The Florida Senate rested its case in support of a proposed map during the second day of a redistricting trial Tuesday, as lawyers for voting-rights organizations prepared to grill the chief map-drawer for the chamber.

The main witness Tuesday was University of Utah political-science professor Baodong Liu, who questioned whether plans offered by the League of Women Voters of Florida and Common Cause Florida would offer Hispanic and African-American voters a chance to elect candidates of their choice in some districts.

That requirement is part of the anti-gerrymandering "Fair Districts" amendments, which voters added to the state Constitution in 2010. An original Senate map, approved by lawmakers in 2012, has been set aside under an agreement between the voting-rights groups and the Legislature that acknowledged it would likely be struck down by the courts.

"They have a problem with the number of black majority districts drawn in the plans," Liu said of the voting-rights groups' four proposed maps. "However, if you look at the benchmark plan and the Senate plan proposed by Florida Senate, you see that the number of black majority districts is much better in the Senate plan compared to the alternative plan provided by the plaintiffs."

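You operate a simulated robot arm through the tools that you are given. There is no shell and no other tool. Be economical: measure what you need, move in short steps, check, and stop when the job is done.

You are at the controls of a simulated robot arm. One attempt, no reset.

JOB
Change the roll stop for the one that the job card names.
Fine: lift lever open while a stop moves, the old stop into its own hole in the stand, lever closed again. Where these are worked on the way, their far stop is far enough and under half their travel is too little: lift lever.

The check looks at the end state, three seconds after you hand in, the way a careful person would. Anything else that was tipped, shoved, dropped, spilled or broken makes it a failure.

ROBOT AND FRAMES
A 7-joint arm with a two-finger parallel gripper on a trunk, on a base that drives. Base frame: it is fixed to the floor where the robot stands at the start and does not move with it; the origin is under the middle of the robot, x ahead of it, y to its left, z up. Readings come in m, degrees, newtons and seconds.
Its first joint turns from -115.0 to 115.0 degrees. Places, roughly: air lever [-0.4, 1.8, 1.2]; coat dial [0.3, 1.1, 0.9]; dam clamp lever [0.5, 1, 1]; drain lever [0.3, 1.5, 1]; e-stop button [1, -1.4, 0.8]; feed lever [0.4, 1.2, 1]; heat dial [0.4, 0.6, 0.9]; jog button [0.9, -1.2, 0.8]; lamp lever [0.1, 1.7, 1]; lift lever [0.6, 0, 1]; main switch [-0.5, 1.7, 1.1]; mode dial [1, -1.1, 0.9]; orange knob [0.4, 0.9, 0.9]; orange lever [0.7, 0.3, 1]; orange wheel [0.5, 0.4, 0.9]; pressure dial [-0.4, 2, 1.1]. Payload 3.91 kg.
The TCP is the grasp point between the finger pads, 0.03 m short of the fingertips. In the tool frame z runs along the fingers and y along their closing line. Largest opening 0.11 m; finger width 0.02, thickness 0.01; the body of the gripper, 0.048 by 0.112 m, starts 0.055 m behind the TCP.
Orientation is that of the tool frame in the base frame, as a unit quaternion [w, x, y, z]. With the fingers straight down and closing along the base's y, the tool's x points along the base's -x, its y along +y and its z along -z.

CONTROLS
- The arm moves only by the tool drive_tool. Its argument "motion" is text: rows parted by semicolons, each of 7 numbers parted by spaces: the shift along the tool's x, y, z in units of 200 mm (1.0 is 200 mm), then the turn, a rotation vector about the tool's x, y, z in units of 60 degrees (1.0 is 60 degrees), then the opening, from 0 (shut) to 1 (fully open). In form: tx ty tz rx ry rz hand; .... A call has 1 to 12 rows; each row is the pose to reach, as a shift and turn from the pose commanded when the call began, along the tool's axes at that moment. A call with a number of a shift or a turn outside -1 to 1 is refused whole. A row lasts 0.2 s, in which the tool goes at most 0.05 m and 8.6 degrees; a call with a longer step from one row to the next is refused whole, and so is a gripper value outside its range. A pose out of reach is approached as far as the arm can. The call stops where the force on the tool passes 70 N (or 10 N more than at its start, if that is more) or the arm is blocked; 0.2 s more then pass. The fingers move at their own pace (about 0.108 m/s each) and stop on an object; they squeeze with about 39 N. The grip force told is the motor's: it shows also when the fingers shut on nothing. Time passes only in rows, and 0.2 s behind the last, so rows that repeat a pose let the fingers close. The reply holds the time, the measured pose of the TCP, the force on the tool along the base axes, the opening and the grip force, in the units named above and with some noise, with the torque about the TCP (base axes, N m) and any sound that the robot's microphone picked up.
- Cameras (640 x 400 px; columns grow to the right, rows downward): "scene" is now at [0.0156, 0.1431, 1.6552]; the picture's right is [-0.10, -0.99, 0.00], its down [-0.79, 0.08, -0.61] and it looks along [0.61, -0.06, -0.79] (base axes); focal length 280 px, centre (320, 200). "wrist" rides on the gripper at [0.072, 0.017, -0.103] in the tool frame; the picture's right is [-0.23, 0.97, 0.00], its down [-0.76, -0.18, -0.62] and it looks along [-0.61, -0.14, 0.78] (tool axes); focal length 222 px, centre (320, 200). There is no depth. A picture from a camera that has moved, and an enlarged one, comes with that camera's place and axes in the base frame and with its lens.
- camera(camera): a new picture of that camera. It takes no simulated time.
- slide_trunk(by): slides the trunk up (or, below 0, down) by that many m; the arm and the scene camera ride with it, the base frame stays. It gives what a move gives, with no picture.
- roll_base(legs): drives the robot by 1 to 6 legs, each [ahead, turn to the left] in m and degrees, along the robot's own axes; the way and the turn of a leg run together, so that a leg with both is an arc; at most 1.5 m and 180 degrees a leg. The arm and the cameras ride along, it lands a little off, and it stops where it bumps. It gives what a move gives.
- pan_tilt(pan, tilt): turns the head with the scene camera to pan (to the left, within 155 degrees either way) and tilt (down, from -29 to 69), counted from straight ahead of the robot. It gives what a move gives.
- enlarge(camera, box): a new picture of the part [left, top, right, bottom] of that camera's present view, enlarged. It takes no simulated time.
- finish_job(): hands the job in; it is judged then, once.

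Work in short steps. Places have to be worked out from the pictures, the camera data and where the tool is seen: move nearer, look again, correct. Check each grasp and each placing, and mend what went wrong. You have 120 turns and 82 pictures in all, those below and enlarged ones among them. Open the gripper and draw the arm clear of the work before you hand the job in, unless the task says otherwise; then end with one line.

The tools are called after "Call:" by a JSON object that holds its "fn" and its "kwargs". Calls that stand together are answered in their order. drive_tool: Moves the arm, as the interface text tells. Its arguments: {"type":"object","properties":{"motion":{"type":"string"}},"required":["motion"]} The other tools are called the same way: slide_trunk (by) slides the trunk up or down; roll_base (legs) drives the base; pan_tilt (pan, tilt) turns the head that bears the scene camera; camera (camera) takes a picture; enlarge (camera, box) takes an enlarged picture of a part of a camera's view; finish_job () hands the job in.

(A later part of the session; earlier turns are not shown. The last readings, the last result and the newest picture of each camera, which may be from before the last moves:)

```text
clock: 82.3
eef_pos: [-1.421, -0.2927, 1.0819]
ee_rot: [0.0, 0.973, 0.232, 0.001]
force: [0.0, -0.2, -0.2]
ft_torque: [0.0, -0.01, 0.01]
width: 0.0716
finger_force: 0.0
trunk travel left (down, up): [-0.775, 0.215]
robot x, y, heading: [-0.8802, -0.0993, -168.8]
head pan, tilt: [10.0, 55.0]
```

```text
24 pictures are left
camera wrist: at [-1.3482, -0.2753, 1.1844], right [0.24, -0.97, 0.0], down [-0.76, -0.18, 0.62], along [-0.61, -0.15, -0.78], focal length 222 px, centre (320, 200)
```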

Liu also argued that because of voting patterns, Latinos need to comprise as much as 75 to 80 percent of the voting-age population to have an opportunity to elect candidates of their choice. Only one of the districts under the plan favored by the voting-rights groups would meet that standard; the Senate plan has two that would clear that bar, and another where the Hispanic share of the voting-age population is 74.9 percent.

The voting-rights groups argue that its map has four districts that would likely elect candidates favored by Latinos with a smaller share of the population than Liu said is needed.

But Liu was briefly embarrassed in court when David King, a lawyer for the League of Women Voters and Common Cause, noted that Liu wrongly noted in his report to the court that Orange County Clerk of Courts Tiffany Moore Russell, who is African-American, had lost her race. King had Russell's official website put on the screens around the courtroom.

"I'm suggesting to you, sir, that you're wrong about that," King said.

Liu said he depended on information he got from local sources to provide the races he used to analyze voting patterns in Florida elections.

"I cannot verify any election that I analyzed," he said. "I was told that this candidate was defeated. So that's what I listed."

The task of choosing among the Senate's proposed map and four submitted by King's clients has fallen to Leon County Circuit Judge George Reynolds, after the Legislature ended a November special session without agreeing to a plan for the chamber's 40 districts. Reynolds' decision ultimately will go to the Florida Supreme Court.

Depositions from Sen. Tom Lee, R-Brandon, and Sen. Jack Latvala, R-Clearwater, were also read in the courtroom Tuesday. Lee served on the Senate Reapportionment Committee, and Latvala was critical of a redistricting plan approved by the Senate during the unsuccessful special session.

On Wednesday, lawyers for the voting-rights organizations are expected to call Sen. Bill Galvano, a Bradenton Republican who chairs the Reapportionment Committee. King said the testimony could give insights into the reasons Galvano, who chose the map submitted to the court, selected the plan that he did.

"I just think it's going to be very interesting, because he was the one guy that made all the decisions about the map," King told reporters Tuesday.